== Provided material

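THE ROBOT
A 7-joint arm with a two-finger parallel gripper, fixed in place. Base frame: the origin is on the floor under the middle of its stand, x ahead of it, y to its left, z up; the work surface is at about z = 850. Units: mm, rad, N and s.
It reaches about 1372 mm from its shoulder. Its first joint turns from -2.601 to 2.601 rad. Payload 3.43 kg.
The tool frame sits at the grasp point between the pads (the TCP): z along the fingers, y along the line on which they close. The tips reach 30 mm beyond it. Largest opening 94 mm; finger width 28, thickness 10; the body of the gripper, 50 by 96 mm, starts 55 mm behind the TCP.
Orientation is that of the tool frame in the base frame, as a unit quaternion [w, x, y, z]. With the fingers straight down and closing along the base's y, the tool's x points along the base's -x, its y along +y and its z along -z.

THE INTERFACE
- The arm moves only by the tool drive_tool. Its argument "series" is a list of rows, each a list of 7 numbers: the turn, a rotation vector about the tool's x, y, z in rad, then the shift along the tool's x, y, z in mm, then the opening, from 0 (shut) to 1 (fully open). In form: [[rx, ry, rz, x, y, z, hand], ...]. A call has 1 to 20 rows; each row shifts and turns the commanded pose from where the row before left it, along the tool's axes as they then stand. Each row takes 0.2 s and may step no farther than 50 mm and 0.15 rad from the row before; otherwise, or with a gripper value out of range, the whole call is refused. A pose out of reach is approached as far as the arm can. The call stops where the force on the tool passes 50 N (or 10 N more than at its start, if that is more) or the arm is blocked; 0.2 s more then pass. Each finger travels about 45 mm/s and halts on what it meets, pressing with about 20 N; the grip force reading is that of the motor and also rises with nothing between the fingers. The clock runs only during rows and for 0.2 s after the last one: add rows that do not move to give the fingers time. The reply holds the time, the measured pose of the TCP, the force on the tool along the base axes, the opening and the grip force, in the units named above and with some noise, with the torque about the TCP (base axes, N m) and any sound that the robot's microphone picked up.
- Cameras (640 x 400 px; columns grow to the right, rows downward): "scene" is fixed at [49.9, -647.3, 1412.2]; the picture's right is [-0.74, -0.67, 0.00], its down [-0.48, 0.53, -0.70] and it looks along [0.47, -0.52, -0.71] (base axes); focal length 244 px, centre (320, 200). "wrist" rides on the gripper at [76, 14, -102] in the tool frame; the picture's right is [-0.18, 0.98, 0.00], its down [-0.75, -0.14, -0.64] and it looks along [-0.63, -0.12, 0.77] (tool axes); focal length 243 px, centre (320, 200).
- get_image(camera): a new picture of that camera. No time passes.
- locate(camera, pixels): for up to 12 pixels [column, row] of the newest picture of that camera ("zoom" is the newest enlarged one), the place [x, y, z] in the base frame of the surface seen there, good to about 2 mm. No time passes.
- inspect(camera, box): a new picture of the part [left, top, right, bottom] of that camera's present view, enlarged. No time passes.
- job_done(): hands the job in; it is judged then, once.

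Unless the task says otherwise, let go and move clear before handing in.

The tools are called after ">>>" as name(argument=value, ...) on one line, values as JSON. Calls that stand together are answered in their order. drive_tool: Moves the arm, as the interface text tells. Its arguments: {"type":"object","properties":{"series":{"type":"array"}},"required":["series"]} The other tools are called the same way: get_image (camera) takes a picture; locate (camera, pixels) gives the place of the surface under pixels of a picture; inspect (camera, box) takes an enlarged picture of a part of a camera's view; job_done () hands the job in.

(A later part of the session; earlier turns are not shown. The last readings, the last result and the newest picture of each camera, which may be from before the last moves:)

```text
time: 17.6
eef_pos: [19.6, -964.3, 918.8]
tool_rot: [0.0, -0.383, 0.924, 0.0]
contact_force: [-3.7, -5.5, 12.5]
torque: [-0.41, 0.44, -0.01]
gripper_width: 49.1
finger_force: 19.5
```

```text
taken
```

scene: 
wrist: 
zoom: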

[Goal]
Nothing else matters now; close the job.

====

[Goal]
Look for the word "part" and return every line where it occurs.

[The solution]
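- inspect(camera, box): a new picture of the part [left, top, right, bottom] of that camera's present view, enlarged. No time passes.
The tools are called after ">>>" as name(argument=value, ...) on one line, values as JSON. Calls that stand together are answered in their order. drive_tool: Moves the arm, as the interface text tells. Its arguments: {"type":"object","properties":{"series":{"type":"array"}},"required":["series"]} The other tools are called the same way: get_image (camera) takes a picture; locate (camera, pixels) gives the place of the surface under pixels of a picture; inspect (camera, box) takes an enlarged picture of a part of a camera's view; job_done () hands the job in.
(A later part of the session; earlier turns are not shown. The last readings, the last result and the newest picture of each camera, which may be from before the last moves:)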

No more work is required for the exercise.